I remain convinced, as I wrote last year, that this is a key element to rebuilding trust in Parliament. We have to go beyond what we achieved in terms of improved and more transparent internal governance, and the reform of a deeply flawed system of financial support. We need constantly to seek ways of doing our job better – holding the executive to account; contributing to the production of good legislation; providing expert committee inquiry – whilst, at the same time, making the public aware of the work we do. I was also encouraged that in the long debate on the Government’s House of Lords Reform White Paper and draft bill, the focus was on the fundamental issues of accountability, legitimacy, effectiveness and the constitutional implications of the proposals. The debate has moved on in the fifteen years that I have been a member of the House, from a sometimes unquestioning defence of the status quo to broad agreement that the House needs to reform in order to improve further, although with widely differing views as to how that can best be achieved.
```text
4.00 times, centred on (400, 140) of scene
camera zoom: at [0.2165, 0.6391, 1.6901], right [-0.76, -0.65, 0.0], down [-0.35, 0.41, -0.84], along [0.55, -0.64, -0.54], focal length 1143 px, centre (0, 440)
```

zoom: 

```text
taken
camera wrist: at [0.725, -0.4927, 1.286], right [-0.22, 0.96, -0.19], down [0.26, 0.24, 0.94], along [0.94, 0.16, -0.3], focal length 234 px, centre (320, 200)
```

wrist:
My thanks go to the many people who have supported me in the five years I have been Lord Speaker. I should particularly record my thanks to the Clerks of the Parliaments with whom I have worked, the Chairman of Committees and the Deputy Speakers, all the staff of the House who have helped, most particularly those in my private office, and many individual members who have been so generous with their time and energy in support of the outreach programme.
It has been a unique pleasure and privilege to serve the House as the first Lord Speaker, and to act as its external face and voice in many different settings. In a few days we will know the identity of the next Lord Speaker. I hope that he or she enjoys the role as much as I have and I offer them my best wishes and wholehearted support.